Something running through my head this evening, hoping the new strength of schedule formula promised for next year does a better job.

Quality of Wins Index is going to go down in D-III basketball history with terms such as “64-team play-in” and “seven Pool C teams.” Remember, we used to have opponents’ record and opponents’ opponents’ record as part of the sanctioned selection conversation, but we got this system foisted on us a few years back. It used to be called Strength of Schedule Index, but that formula made no sense as a strength of schedule formula.

So they fixed it.

They changed the name instead of changing the formula.

“Quality of Wins” Index, you are dead to me. Good riddance!

And on the ninth day, upsets continued

Well, the day seemed to be starting off alright for Pool C hopefuls. Amherst jumped out to a 15-0 lead on Williams at home and appeared to be ready to run past their archrivals.

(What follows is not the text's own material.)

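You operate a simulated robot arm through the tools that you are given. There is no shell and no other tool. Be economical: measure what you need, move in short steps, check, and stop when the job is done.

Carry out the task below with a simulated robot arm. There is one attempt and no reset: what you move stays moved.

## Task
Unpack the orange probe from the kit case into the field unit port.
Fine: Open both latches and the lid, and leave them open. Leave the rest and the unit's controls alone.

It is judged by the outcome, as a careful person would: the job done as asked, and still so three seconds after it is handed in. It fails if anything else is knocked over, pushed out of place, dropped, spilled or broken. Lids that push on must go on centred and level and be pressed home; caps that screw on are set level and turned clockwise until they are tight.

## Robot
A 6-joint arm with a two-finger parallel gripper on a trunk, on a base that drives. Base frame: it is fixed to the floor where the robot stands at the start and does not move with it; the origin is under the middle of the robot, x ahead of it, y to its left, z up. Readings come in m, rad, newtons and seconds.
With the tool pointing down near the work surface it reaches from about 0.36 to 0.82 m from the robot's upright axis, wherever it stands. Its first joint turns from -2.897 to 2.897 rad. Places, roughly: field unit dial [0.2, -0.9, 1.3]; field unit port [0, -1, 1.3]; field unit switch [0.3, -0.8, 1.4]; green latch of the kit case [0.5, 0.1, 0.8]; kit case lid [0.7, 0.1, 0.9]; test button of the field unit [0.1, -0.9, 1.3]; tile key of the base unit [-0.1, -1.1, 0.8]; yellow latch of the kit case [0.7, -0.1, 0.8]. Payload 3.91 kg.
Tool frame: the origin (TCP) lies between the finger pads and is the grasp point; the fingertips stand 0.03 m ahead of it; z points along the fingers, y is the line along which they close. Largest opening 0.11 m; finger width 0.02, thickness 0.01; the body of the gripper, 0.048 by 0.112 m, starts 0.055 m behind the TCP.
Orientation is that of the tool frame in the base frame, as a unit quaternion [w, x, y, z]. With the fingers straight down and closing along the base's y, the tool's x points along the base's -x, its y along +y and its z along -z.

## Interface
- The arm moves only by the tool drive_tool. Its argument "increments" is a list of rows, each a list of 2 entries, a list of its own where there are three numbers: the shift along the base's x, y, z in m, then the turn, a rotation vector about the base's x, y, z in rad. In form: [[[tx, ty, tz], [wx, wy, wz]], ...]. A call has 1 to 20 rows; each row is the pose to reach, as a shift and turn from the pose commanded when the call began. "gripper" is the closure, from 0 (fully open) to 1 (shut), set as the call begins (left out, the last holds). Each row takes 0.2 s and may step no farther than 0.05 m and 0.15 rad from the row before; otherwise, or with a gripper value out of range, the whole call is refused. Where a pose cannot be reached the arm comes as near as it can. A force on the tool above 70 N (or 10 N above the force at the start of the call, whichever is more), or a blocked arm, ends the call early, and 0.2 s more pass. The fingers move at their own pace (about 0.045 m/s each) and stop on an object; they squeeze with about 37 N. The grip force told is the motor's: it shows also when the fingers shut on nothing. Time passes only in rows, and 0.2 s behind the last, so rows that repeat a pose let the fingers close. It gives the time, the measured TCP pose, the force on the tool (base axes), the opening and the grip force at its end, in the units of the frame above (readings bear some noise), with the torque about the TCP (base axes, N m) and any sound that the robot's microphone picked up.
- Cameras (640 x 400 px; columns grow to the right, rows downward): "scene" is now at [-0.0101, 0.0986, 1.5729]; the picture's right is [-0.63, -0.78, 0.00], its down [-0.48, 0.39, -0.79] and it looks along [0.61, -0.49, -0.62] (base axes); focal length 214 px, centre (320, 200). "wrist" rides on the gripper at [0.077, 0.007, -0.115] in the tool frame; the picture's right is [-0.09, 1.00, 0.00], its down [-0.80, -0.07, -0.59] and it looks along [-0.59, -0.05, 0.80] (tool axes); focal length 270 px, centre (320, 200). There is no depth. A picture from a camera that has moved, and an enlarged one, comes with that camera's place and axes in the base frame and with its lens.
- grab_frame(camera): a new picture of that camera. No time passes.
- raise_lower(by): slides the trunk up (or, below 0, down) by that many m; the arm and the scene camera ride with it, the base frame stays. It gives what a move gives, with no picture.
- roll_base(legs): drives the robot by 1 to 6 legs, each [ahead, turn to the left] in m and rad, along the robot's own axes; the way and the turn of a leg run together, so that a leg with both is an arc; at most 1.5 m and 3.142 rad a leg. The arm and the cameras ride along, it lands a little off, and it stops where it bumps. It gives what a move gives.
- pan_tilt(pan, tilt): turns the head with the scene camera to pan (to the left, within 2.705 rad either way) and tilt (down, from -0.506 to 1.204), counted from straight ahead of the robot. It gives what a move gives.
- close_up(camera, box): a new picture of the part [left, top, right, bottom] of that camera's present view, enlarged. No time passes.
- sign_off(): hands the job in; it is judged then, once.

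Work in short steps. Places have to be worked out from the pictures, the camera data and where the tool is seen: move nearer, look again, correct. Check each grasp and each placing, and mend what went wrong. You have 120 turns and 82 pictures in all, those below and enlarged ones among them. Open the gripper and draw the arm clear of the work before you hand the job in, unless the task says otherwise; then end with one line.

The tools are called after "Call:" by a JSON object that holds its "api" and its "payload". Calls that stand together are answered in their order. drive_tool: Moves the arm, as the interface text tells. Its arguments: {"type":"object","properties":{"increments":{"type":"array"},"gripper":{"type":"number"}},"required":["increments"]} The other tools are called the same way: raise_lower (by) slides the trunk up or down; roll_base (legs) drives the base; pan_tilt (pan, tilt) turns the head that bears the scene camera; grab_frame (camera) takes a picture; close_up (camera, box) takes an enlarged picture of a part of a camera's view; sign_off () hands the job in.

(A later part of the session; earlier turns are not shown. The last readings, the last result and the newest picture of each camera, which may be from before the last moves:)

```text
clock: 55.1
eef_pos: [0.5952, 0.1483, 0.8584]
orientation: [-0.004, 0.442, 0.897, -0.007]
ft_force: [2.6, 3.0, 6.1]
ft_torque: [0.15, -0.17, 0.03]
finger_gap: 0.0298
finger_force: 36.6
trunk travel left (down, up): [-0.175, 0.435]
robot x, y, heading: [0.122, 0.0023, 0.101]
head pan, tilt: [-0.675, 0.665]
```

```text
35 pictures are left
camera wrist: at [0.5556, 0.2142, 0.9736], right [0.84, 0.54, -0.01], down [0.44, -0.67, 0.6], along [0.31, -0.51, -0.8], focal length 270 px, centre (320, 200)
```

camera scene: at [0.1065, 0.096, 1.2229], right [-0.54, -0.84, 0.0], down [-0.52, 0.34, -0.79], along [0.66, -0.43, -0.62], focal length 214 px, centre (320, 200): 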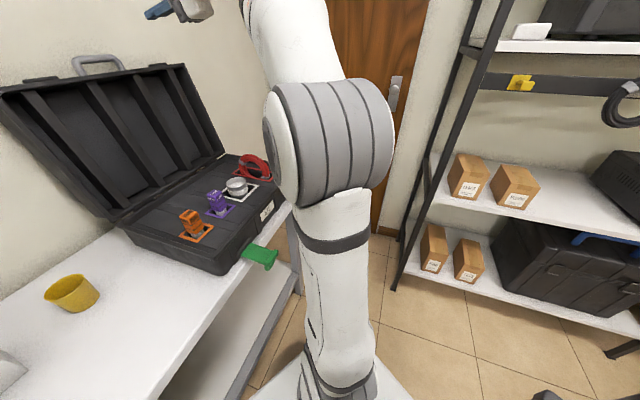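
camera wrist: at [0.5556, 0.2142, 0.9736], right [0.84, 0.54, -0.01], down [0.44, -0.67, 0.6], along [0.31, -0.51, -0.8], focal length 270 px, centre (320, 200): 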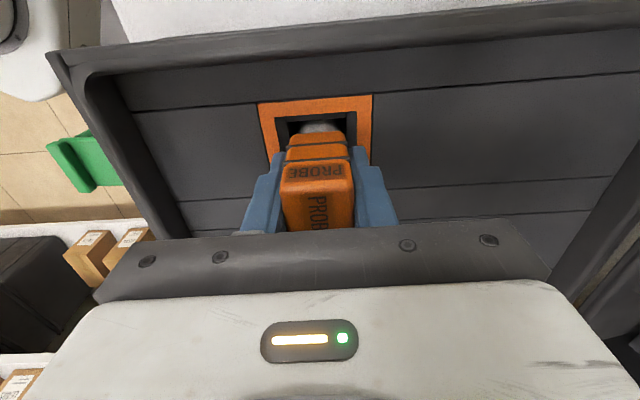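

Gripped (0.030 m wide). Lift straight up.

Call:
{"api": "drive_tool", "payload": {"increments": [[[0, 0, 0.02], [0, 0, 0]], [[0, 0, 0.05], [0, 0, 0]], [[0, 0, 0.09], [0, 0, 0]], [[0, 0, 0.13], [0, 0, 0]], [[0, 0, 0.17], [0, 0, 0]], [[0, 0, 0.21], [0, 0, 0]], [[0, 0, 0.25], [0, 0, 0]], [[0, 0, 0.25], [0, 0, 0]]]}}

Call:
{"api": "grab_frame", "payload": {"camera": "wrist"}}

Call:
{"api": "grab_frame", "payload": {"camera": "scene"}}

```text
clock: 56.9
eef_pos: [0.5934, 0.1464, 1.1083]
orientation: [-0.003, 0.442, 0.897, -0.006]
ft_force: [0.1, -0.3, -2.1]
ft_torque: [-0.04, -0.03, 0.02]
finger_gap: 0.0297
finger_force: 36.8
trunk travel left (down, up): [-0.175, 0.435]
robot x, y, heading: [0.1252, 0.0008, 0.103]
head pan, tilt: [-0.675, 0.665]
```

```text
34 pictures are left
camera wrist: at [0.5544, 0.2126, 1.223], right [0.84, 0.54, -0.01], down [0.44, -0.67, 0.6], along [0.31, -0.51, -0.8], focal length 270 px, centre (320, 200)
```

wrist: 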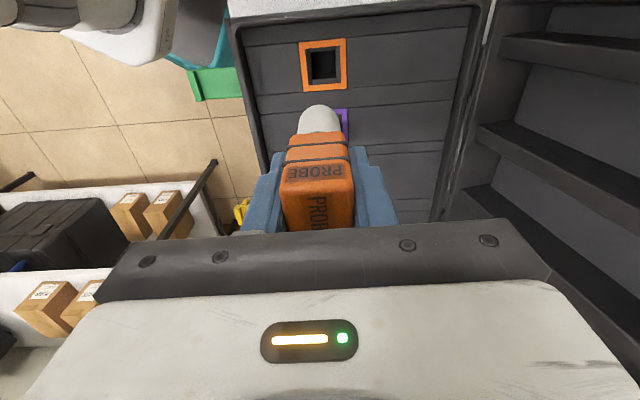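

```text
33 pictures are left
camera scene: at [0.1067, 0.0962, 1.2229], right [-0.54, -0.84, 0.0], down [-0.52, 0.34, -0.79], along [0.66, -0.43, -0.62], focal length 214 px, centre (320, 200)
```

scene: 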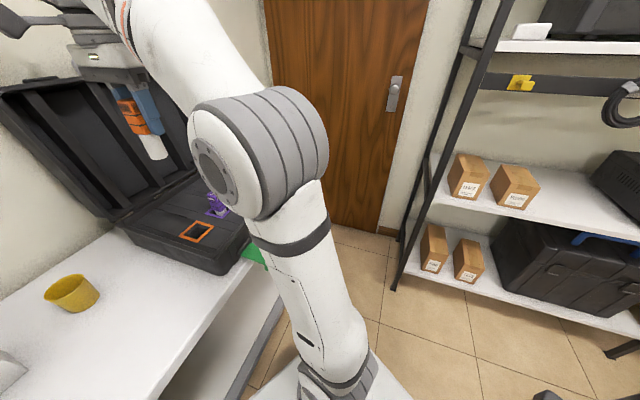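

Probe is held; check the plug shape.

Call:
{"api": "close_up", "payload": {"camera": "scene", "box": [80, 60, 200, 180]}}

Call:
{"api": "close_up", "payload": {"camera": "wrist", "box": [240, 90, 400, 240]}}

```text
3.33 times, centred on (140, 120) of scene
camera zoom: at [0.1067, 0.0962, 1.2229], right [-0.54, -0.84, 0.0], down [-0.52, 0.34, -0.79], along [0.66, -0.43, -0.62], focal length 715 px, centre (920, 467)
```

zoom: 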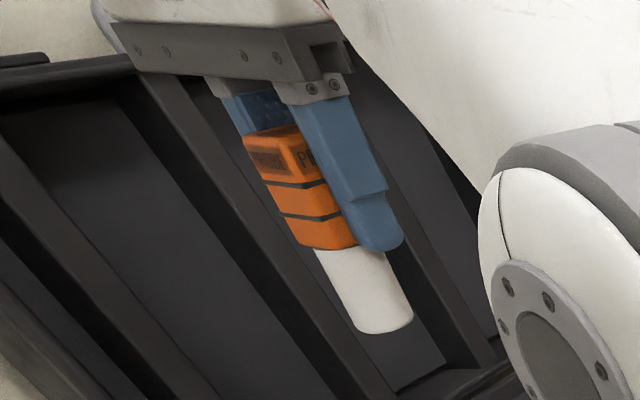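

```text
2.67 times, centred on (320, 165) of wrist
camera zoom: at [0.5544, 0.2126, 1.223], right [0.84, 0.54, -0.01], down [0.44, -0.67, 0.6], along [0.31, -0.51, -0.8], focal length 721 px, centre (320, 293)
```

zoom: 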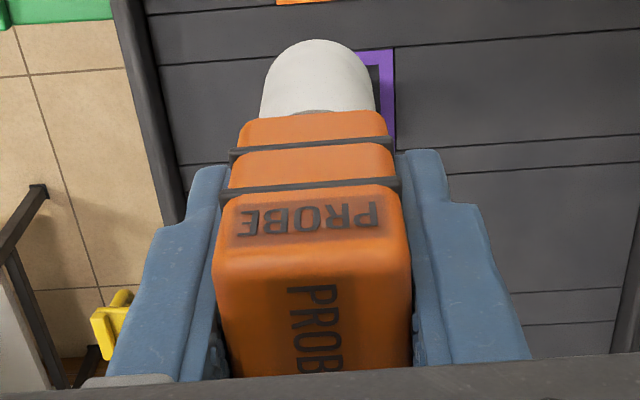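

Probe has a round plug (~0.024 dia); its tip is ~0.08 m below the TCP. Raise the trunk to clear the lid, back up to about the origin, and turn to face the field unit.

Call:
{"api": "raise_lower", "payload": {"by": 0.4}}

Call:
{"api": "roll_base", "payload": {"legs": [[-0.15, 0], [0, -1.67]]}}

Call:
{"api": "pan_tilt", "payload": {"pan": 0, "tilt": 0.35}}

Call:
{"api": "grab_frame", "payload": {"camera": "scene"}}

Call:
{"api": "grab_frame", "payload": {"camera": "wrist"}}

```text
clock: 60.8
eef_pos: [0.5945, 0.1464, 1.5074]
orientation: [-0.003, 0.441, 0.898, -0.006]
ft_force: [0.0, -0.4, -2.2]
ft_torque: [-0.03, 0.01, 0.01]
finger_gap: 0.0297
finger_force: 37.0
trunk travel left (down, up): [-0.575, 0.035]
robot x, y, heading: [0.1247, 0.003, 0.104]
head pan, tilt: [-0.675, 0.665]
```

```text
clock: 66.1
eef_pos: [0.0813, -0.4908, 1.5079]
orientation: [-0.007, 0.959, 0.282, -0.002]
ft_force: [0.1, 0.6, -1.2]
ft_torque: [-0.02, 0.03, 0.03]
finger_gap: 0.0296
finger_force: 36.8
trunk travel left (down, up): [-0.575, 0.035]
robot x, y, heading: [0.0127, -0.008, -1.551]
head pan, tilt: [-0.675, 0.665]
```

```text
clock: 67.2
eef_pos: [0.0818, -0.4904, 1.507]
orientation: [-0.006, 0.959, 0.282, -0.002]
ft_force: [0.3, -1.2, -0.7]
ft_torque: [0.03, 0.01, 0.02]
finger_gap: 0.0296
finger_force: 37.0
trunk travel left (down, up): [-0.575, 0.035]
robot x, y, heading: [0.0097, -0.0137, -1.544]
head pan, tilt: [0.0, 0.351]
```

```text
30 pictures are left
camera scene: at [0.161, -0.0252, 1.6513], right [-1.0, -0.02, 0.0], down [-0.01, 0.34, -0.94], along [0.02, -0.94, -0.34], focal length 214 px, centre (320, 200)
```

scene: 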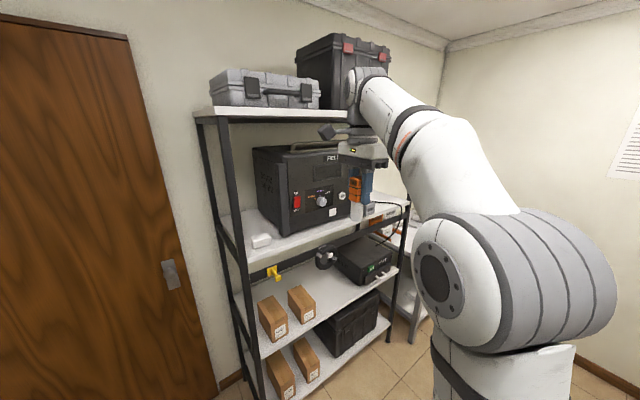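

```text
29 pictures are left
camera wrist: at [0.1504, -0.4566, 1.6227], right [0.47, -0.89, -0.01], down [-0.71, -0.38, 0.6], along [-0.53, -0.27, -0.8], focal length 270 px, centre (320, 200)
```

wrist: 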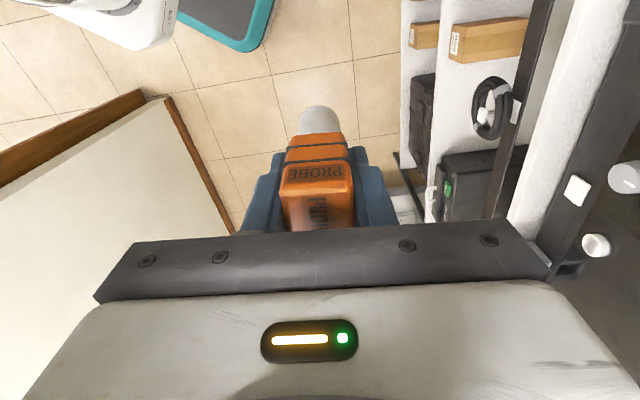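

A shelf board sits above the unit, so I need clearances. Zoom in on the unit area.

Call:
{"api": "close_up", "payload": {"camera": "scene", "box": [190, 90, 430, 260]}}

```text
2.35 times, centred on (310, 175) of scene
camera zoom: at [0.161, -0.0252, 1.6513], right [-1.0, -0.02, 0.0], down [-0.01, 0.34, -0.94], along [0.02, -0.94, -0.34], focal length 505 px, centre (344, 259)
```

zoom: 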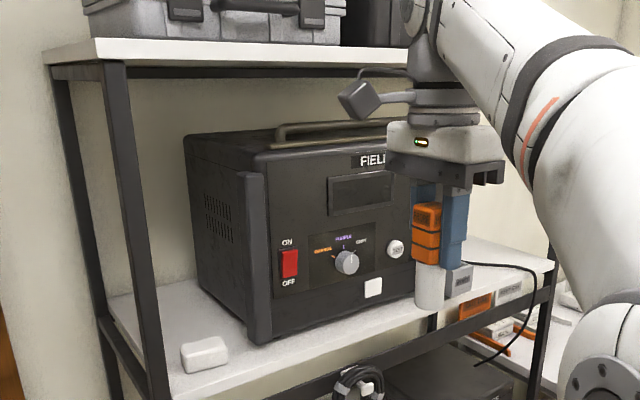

Uhm, no, not so much. Williams reacquired the hot shooting touch it had on Saturday at LeFrak and took its first lead with 6:39 left, holding off the Lord Jeffs with a Joe Geoghegan putback with 16 seconds left. Dan Wheeler couldn’t convert and after a missed Williams free throw, Andrew Olson couldn’t hold onto the ball in traffic.

Much like Trinity had two possessions with a chance to beat Williams the day before, in fact.

That sound you hear was Guilford’s bubble popping.

Immediately after this game ends on D3Cast, I flip over to the Coast Guard/WPI game, where Mark Simon has been keeping me apprised. (All the while, as I’ve been trying to finish women’s projections, watch/listen to two games, a D-III insider has decided to berate the selection and seeding process. Like I don’t already know how awful it is?)

Coast Guard won only two games in NEWMAC play all season. The Bears were the bottom seed in the seven-team conference. And they held off WPI at WPI to win 71-66 and claim an automatic bid.

Pop goes the Stevens, at least in our projections.

It’s shaping up to be a crazy day.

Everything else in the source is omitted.